First, at home, you can reuse packaging, mend clothing or repair broken items. Next, you can compost natural materials like food scraps, paper products, or natural fibers like cotton and wool. Then, buying in bulk (especially in reusable containers) is another great way to reduce your post-consumer waste. But remember, the true responsibility for this waste should be on the companies that created it in the first place. Thus, let your favorite producers know that their management of post-consumer waste is important to you!
Take-back programs, like our Revival: Tent Rescue program, are one way businesses can take responsibility for the post-consumer waste they create.
Renewable material
A renewable material is one that will naturally replenish itself within a human time-scale.

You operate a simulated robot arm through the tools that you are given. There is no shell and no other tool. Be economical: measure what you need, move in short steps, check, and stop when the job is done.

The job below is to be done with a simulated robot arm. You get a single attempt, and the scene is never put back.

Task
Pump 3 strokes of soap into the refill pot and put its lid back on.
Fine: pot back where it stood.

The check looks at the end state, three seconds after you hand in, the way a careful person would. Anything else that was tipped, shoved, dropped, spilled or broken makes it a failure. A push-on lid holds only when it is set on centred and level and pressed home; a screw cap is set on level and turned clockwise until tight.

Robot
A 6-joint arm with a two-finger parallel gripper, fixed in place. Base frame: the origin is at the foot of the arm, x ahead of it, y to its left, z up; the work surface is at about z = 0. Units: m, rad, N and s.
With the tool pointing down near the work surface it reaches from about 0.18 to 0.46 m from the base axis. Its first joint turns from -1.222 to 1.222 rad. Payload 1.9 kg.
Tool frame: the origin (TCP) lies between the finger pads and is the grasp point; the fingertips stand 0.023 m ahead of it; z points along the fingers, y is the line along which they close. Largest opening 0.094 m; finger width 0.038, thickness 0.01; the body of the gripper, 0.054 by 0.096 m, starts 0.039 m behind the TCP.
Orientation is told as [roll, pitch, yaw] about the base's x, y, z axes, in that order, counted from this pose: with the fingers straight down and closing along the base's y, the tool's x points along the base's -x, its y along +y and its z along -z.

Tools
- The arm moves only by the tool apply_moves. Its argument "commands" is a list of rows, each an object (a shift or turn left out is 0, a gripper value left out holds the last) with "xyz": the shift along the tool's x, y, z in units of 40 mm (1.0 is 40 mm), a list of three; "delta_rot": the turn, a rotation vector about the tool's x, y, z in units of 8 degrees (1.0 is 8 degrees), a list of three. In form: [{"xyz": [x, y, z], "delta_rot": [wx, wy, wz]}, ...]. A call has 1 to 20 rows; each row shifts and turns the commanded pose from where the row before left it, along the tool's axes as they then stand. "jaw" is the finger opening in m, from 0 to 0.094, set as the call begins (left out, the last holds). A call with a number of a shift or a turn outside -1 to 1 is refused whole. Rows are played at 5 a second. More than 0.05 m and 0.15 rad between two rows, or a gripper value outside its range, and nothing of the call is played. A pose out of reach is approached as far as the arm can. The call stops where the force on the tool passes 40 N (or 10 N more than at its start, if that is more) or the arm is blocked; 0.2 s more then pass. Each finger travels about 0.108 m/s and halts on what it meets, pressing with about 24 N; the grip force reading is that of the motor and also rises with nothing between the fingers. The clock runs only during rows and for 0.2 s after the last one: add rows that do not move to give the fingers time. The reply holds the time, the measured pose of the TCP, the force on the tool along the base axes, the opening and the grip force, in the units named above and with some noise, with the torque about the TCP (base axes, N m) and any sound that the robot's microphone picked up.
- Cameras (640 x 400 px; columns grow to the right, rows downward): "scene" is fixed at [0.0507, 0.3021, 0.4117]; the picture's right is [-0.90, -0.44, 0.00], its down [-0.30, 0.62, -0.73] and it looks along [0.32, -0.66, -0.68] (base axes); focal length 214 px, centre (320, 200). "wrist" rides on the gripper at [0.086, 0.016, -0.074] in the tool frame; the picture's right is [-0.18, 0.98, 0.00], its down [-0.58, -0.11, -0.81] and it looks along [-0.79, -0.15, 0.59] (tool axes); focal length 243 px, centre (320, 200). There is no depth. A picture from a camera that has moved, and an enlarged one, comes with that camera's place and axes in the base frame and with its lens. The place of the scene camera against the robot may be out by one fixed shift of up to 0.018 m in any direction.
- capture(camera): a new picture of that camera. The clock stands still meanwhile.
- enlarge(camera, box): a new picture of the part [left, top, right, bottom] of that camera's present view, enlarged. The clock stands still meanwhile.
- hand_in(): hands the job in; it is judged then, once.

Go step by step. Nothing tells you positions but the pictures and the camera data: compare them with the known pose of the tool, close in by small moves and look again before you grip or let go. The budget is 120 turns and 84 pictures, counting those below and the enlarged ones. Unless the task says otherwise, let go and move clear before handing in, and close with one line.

Common renewable materials include agricultural and wild-harvested products. This includes things like vegetables, meat, fish, leather, and fiber, and forest products like wood, paper, and cardboard. Some energy sources are also renewable, like wind, solar, hydro, and geothermal. While resources like oil, natural gas, and mined minerals are natural, they replenish at an extremely slow pace. And our usage far outpaces that rate of replenishment.
This means we will eventually run out unless we treat these resources as finite. By choosing products made with renewable materials and using renewable energy to power your house, you are not contributing to an over-extraction of Earth’s limited resources. Encourage the business you buy from to do the same!
At Diamond Brand, we limit our non-renewable resource use. One way is by offering renewable fabric options like 100% cotton and by using recycled non-renewable resources whenever possible. To learn more about our sustainable fabric options, check out our blog post here (link to sustainable fabric post).
Carbon footprint
The total amount of greenhouse gases created by an individual, a company, or in the production of a product is a carbon footprint. Carbon dioxide is the most common greenhouse gas. It is the one most are familiar with. But others, including methane, nitrous oxide, and fluorinated gases, can have an even greater environmental impact. So to understand your carbon footprint, you can use a calculator, like this one, to calculate your average emissions. These come from commuting, heating your home, or buying new products. Companies can analyze their supply chain and the emissions created in each step of a production process to understand their total carbon footprint or the footprint of a specific item.
Check out this article from Columbia University that includes 35 ways to reduce your personal carbon footprint.
Triple Bottom Line
Business writer John Elkington coined the phrase “Triple Bottom Line” in 1994. In traditional business accounting, the “bottom line” refers to either the profit or the loss at the bottom of a statement of revenue and expenses. The TBL framework adds two additional “bottom lines” to the traditional “profit” perspective. “People” and “planet” account for the full environmental and social costs of the business. Overall, the Triple Bottom Line framework encourages businesses to balance their financial growth with responsibility and care for their stakeholders and the planet. Do well by doing good.
At Diamond Brand Gear, we define our version of the Triple Bottom Line as a framework. It accounts for the wellbeing of our craftspeople, our communities, and the Earth. Also, we acknowledge that our craft must thrive well beyond the next 138 years. We must nuture these three forces with equal importance—a challenge we humbly accept.